Produce the text that comes next in the text.

Start TEXT

Nagpur, located at the geographical centre of India was the place of this study. With a population of 24.48 lakhs Chandramouli & General (2011), it is the regional main centre for commerce, industries, services, health and education. In the last two decades, there have been progressive changes in Nagpur's industrial, economic profile, and real estate growth especially induced by the MIHAN project (Multi-Modal International Cargo Hub and Airport at Nagpur) coupled with the significant in-migration from the surrounding central region, transforming the city physically, socially, and culturally. The rapidly changing urban landscape is putting the city’s infrastructure under stress resulting in urban sprawl, increased densities, higher crime rates, increase in traffic volume, and lack/ shortage of open spaces, leisure and amenities are affecting liveability for children. Nagpur, a tier-II city is significant as a representative case of transforming the urban living environment in India, hence a suitable context for exploring the relationship between neighbourhood OPE characteristics and children’s active living patterns.

End TEXT
Start DATASET CONTENT

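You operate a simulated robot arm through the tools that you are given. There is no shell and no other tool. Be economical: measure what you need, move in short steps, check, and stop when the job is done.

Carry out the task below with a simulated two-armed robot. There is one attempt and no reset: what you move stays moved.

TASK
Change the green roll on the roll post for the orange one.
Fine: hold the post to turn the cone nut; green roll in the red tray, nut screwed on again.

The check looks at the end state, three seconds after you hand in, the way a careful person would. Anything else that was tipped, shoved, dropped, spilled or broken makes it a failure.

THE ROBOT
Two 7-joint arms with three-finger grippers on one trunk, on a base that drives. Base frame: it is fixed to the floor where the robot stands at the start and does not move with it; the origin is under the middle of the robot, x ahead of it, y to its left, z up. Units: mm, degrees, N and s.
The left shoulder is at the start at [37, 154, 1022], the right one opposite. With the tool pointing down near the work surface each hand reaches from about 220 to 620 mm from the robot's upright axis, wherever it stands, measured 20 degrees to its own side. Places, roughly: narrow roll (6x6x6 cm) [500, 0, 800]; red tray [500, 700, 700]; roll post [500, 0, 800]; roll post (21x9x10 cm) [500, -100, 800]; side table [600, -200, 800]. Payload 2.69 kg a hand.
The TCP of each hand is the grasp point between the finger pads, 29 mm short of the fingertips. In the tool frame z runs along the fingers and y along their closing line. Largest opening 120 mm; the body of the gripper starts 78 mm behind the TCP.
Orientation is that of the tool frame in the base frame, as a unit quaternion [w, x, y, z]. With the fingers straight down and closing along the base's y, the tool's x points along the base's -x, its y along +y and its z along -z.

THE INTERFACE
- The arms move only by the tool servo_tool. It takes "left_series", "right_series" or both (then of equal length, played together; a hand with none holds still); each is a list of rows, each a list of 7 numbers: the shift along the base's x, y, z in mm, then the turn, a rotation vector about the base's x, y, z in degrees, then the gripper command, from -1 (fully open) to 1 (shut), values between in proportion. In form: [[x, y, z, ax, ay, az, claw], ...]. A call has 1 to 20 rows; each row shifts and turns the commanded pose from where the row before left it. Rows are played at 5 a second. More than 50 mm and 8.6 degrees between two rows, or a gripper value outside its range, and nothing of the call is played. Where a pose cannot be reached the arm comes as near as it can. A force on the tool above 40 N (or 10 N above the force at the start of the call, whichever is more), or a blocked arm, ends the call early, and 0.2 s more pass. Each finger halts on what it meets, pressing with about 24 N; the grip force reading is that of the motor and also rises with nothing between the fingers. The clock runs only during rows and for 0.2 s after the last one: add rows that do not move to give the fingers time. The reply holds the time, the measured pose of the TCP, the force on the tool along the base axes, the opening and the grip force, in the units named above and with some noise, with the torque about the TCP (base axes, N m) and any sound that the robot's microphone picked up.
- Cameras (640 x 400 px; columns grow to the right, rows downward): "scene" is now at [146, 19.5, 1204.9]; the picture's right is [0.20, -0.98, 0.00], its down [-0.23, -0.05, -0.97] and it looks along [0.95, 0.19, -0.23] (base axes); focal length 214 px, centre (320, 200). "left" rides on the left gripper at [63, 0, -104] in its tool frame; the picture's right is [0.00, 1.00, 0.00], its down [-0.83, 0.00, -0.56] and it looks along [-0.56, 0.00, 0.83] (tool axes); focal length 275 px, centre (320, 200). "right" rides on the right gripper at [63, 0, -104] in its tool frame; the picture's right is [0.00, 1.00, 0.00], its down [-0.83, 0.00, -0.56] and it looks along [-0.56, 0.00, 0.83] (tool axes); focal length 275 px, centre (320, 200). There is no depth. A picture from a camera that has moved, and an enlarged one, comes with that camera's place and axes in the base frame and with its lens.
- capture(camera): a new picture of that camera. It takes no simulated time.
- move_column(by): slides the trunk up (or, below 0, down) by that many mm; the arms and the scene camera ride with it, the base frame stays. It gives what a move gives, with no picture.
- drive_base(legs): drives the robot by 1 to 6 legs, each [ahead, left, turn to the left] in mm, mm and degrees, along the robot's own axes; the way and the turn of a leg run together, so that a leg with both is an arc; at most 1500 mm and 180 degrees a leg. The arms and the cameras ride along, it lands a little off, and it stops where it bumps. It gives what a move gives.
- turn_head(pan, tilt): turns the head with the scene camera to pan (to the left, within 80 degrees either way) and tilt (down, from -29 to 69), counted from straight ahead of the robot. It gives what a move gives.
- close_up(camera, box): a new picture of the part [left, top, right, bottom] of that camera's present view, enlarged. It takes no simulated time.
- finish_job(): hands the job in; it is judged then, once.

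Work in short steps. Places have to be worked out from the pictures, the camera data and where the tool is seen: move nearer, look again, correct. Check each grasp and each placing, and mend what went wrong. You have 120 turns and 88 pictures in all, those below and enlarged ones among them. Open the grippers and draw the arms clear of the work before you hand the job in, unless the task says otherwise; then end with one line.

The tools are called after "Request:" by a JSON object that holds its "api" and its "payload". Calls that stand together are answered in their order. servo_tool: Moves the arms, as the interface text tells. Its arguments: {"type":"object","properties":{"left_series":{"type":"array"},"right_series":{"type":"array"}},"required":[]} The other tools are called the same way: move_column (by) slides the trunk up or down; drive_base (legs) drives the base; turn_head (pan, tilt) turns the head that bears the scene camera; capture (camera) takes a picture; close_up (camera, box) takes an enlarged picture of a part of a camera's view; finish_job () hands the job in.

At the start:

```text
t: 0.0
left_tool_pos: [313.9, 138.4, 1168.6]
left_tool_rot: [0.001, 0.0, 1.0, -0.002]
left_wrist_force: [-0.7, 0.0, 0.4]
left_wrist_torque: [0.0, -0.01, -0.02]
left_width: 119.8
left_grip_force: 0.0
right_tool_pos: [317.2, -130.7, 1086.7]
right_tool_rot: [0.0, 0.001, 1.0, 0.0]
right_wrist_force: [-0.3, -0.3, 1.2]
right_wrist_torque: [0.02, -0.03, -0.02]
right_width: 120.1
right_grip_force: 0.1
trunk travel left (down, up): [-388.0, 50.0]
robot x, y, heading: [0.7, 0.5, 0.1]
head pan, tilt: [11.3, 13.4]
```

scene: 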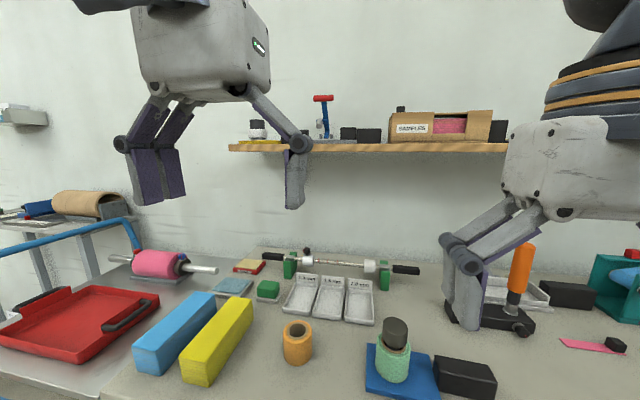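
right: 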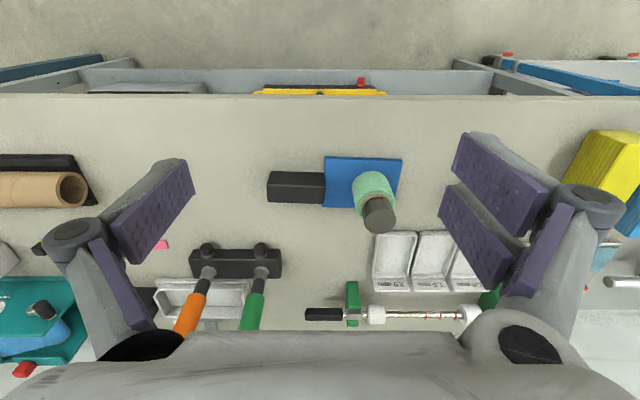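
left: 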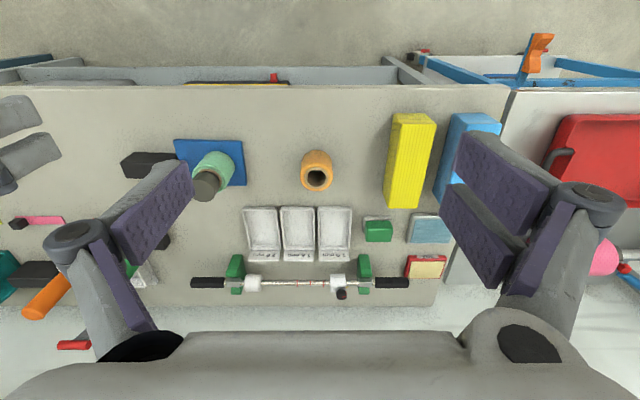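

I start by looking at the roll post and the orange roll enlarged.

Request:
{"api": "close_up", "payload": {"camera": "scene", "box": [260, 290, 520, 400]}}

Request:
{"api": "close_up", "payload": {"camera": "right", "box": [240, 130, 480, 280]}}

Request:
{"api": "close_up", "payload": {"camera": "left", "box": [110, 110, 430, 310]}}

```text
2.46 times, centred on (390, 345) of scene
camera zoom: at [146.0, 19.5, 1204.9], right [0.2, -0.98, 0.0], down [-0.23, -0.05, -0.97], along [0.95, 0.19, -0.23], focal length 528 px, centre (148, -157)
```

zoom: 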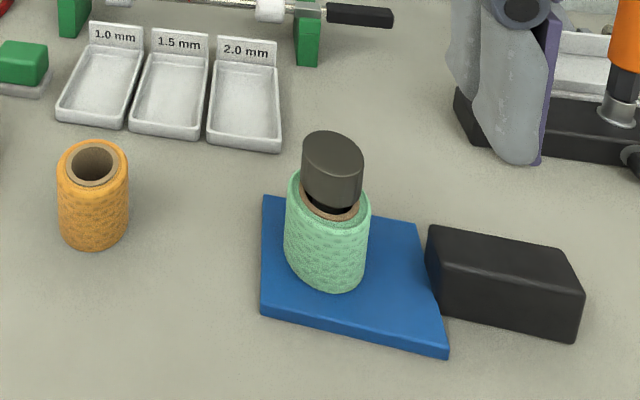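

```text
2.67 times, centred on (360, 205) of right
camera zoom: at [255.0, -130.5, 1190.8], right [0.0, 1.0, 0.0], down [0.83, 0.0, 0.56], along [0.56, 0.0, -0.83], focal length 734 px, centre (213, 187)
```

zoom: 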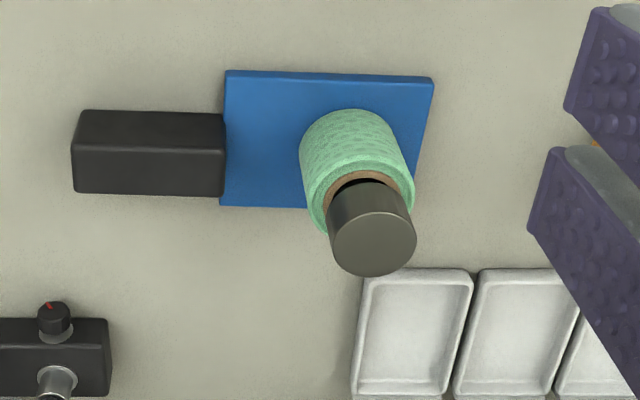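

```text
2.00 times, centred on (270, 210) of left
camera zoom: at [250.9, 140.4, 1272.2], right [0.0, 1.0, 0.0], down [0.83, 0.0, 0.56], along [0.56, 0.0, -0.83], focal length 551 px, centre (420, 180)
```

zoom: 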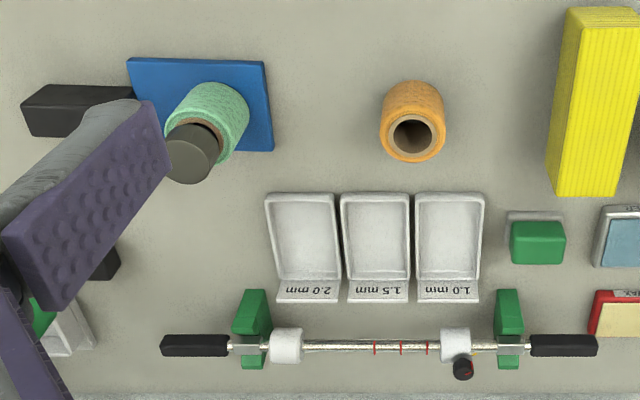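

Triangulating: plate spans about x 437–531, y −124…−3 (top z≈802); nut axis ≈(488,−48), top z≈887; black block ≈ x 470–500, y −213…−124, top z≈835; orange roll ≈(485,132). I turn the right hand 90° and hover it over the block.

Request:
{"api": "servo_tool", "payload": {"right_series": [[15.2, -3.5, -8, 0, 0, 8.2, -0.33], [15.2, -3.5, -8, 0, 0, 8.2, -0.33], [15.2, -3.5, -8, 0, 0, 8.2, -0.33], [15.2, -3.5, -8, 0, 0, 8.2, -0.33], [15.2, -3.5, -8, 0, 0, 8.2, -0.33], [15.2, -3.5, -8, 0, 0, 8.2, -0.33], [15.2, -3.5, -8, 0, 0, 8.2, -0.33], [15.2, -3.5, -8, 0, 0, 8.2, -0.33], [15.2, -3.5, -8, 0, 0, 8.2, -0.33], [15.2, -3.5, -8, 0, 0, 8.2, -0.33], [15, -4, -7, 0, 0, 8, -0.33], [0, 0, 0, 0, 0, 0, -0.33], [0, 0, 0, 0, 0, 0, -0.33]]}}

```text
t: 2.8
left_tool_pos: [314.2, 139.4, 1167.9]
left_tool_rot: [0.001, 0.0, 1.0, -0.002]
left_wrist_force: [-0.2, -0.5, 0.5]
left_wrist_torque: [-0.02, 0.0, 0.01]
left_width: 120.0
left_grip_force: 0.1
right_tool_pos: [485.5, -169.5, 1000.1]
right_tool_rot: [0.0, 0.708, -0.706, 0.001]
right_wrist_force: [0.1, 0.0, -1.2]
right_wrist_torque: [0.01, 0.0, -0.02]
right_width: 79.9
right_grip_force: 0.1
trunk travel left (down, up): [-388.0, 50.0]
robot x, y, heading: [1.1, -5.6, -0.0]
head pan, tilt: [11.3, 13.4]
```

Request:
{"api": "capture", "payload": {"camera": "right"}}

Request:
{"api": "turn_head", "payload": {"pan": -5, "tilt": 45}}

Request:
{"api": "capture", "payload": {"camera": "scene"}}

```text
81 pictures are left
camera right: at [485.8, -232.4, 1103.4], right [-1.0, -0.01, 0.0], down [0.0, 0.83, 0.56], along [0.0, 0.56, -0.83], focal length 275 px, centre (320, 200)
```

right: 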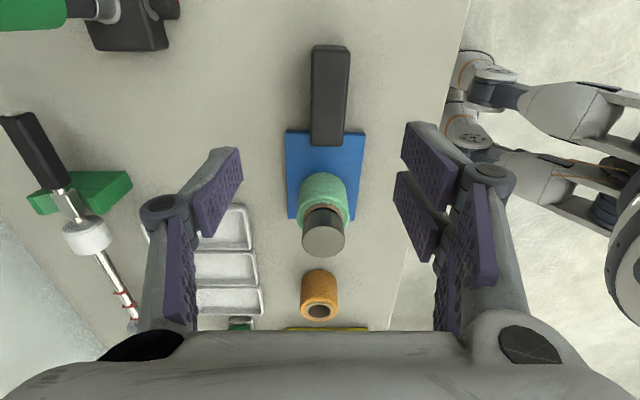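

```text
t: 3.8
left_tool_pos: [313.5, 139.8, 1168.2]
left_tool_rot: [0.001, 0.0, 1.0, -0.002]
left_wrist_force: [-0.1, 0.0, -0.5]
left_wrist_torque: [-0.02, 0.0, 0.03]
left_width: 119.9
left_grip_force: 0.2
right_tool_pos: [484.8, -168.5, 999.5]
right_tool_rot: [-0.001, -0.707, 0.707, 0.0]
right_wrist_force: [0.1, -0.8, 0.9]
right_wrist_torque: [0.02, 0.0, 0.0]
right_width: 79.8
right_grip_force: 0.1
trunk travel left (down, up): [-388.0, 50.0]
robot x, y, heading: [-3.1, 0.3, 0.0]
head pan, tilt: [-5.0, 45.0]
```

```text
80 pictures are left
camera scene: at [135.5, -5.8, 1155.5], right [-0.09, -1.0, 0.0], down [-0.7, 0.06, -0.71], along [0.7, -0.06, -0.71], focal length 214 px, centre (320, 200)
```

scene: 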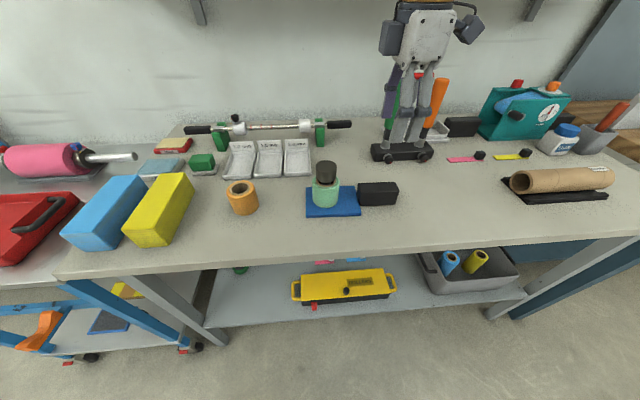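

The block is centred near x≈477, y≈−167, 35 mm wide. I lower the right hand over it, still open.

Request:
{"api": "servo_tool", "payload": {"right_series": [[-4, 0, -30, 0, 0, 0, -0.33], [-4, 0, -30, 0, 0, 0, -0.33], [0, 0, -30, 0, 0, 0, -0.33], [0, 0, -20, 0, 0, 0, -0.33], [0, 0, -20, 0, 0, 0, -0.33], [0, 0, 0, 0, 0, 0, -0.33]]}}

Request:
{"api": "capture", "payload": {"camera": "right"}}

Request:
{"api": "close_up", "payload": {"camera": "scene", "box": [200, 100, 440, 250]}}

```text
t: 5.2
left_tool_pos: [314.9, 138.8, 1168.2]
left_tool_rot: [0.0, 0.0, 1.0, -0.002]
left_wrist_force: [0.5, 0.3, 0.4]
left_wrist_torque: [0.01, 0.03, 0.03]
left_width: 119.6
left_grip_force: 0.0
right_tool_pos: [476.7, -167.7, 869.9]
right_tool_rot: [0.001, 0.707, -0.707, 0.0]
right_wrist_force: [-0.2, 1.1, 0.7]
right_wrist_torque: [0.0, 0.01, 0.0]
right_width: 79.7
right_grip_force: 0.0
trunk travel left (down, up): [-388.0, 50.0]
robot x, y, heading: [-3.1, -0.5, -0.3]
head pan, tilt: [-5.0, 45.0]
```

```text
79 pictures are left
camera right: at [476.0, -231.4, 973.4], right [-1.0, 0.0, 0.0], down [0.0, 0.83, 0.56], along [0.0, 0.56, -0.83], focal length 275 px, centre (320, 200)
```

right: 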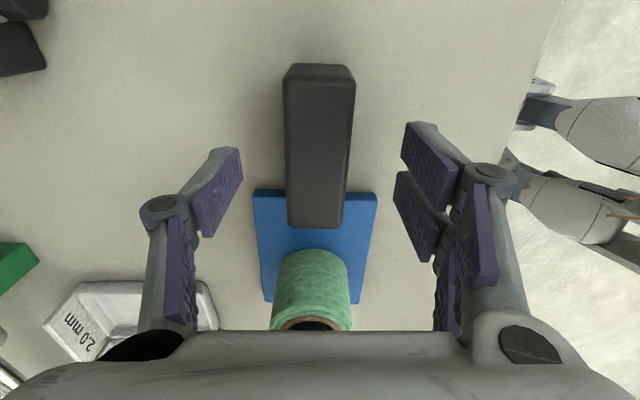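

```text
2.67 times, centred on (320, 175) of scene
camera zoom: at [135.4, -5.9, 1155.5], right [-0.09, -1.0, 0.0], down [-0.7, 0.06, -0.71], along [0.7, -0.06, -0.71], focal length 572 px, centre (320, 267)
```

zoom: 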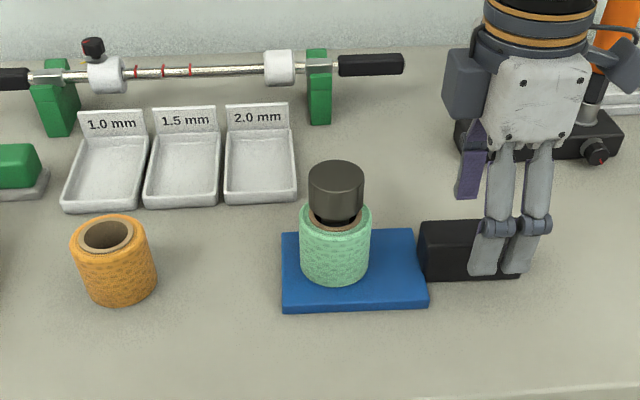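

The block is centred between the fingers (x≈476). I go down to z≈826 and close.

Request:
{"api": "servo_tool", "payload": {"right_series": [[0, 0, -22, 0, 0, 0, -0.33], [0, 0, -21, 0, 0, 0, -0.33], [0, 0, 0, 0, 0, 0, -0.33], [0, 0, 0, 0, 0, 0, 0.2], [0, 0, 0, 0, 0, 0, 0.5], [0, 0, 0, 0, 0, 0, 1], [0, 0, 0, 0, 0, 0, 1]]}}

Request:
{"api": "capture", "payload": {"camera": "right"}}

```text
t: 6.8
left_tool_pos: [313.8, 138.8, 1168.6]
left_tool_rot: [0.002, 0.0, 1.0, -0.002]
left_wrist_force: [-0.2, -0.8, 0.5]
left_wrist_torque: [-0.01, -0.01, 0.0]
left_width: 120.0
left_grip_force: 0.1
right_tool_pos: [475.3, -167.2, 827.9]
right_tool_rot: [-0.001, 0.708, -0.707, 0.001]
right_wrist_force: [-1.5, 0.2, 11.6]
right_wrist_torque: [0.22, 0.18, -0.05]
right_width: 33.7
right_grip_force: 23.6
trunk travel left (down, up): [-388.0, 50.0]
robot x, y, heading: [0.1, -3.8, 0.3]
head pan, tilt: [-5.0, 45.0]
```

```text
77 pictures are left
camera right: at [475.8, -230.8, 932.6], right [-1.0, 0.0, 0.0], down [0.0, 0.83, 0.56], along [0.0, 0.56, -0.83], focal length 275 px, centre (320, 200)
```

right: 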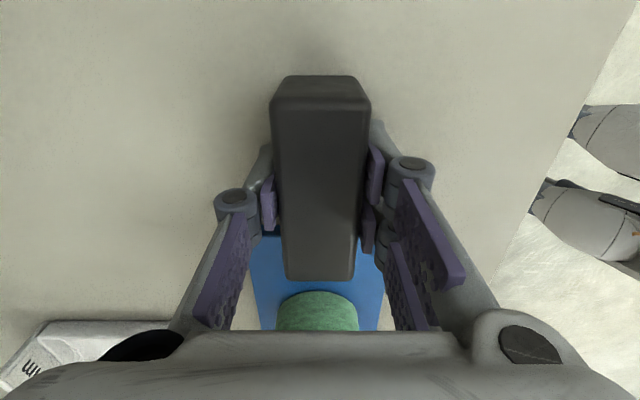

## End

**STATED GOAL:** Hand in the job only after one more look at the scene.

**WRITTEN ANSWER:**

End DATASET CONTENT

**WRITTEN ANSWER:**
Adopting a comparative case study approach two neighbourhoods, namely Trimurti Nagar (TN) and Jaripatka (JP) were identified for sample recruitment for this pilot study. Since the primary constituent of the children’s ALP is their OOPA and routine AT to the neighbourhood, the initial selection criteria to identify potential neighbourhoods included three outdoor physical environments (OPE) factors namely, intersection density, traffic exposure and area of ROS. These factors are hypothesised to facilitate children’s outdoor PA and AT. The preliminary data for physical characteristics was acquired either by direct observation or by using GIS within tentatively delineated neighbourhood boundaries by consulting the neighbourhood residents. This purposeful selection of neighbourhoods was helpful to maximise the variability in OPE profile within the pilot study sample.

Table 2

Table 2 Physical Profile of Neighbourhoods
Character	Trimurti Nagar (TN) (N=25)	Jaripatka (JP) (N=18)
Location	South –West	North
Age of locality	40-30 years	60-50 years
OPE Characteristics (Tentative neighbourhood boundary)	Intersection density =273	Intersection density =230
	Traffic exposure= 0.59 (Ratio)	Traffic exposure= 0.18 (Ratio)
	Amount of recreation spaces= 43661 SQM	Amount of recreation spaces= 27964 SQM
Housing typology	Plotted, low-rise upto (G+3)	Row housing, low-rise up to (G+3)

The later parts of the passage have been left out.